Pay Achievements Heed, Not Potential
Men have an unfortunate habit of measuring their fellows not by their achievements, but by their potential. When we see someone is intelligent, brilliant and charismatic, we can't help but see him as a great man, even if he has virtually no real achievements to his name.
Take examination results, for instance. In many countries, you are seen as having made it if you can score well in an exam. Exam-obsessed societies, especially those in Asia, don't often seem to realise that all these exams do is measure potential — if you can't hack it in the real world, your exam results are meaningless.
If you have a string of As to your name, it does not make you intelligent, clever or knowledgeable. It indicates you may be intelligent, clever or knowledgeable — but whether you can apply that intelligence and knowledge is a whole different matter.

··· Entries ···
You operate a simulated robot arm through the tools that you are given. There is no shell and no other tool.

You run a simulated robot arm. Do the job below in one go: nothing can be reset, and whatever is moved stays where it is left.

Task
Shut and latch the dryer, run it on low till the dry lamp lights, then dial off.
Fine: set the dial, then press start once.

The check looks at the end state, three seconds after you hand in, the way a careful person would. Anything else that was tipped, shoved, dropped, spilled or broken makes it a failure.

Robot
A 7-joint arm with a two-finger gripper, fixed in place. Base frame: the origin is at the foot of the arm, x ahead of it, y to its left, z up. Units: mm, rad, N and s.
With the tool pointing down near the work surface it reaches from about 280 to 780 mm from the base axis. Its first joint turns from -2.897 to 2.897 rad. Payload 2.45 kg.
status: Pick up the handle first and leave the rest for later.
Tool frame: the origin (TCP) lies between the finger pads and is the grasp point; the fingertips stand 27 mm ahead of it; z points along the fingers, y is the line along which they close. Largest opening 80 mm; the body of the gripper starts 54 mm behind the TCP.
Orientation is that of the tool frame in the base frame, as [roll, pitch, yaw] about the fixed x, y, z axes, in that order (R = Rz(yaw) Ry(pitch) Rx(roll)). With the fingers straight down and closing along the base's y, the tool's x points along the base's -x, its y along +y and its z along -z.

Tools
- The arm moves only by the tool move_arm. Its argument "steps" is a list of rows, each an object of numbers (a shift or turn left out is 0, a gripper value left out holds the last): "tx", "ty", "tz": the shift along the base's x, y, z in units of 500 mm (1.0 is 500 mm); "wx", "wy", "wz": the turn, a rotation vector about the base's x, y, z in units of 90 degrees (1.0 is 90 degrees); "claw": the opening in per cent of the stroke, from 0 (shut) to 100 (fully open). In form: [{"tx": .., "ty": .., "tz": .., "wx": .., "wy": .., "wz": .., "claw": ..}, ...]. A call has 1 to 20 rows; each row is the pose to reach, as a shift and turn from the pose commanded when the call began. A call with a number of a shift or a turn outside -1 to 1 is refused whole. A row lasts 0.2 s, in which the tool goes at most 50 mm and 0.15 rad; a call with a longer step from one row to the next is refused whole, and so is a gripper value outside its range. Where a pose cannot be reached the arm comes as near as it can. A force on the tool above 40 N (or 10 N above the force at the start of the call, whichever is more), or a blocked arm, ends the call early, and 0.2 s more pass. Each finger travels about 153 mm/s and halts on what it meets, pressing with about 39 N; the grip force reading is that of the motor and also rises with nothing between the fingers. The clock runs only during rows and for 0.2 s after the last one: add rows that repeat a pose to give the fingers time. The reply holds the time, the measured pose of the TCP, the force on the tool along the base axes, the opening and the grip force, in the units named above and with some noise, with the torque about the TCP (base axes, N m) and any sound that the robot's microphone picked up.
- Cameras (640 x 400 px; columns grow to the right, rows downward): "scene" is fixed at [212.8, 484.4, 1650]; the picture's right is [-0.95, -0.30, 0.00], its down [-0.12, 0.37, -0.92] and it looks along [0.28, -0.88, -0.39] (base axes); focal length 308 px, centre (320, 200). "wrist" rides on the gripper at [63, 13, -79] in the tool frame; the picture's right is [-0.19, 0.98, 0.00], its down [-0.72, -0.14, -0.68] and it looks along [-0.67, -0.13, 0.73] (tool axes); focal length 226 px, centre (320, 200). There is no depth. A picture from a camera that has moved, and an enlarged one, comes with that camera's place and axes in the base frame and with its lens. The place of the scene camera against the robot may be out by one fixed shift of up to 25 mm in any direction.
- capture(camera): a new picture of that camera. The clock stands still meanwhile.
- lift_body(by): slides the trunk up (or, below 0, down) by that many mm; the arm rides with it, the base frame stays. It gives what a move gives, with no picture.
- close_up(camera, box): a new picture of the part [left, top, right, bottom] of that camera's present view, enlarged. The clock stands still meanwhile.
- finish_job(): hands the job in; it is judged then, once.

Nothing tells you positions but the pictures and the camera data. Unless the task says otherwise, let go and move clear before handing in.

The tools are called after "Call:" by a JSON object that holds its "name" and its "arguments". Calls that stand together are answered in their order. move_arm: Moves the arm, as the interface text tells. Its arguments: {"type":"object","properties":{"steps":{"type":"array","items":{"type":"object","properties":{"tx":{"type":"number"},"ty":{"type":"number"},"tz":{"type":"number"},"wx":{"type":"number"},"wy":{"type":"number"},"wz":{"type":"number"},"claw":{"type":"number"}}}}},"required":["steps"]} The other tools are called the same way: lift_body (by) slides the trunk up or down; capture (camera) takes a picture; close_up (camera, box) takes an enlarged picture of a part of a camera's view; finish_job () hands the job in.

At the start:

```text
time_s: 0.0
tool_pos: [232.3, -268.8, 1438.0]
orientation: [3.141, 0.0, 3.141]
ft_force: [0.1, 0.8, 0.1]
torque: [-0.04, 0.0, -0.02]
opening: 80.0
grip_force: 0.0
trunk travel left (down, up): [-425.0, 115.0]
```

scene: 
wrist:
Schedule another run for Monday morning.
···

Can you present your ideas in a clear and effective manner? Do you have any ideas at all? Even if you intend to go into academia, in academia, it is research that matters, not examinations.
Credentialism is a common and ugly result of our intense but unwarranted focus on potential, as opposed to results. We look to see what university you came from, what your grade point average was, but these indicators are only, at best, necessary factors. They are not sufficient to justify saying "Ah, here's someone who has done/can do something."
Look at leaders who have had the potential but can't necessarily lead. In Malaysia, there's Hishamuddin Hussein and Khairy Jamaluddin — two men with degrees from prestigious universities, and impeccable political pedigree.
Has this made them brilliant leaders? Far from it — both are known for their penchant for making racist statements rather than much actual leadership.
Or look at the former Malaysian Prime Minister himself, Mahathir Mohamad. The man is smart — he's a prolific author, reads a lot, knows what he's doing, and knows what he's talking about.
But does this in itself make him a good leader? What fruits did his leadership bear? The economic development during his administration would have occurred under any leader who let the country be carried by the rising tide of development in the early 1990s.
The main mark of Mahathir's administration was his outrageous statements that sometimes made Malaysia an international pariah, and and his insane megaprojects designed to massage his ego without yielding much real benefit. Even those that might have been necessary, such as a new administrative centre, have not been planned well.
If someone has a degree from Harvard, does that make them another John F. Kennedy? Certainly not. George W. Bush has a Harvard degree, and look where that got him and his country.
Meanwhile, you can come from nowhere, and you can succeed. Michael Dell, the founder of one of the largest personal computer companies in the world, did not have anything to mark him as a corporate leader and innovator — his business was set up while he was studying at some relatively unknown university.
Don't get carried away by the potential that is represented in some people. Potential is one thing, but actually exercising and realising it is another.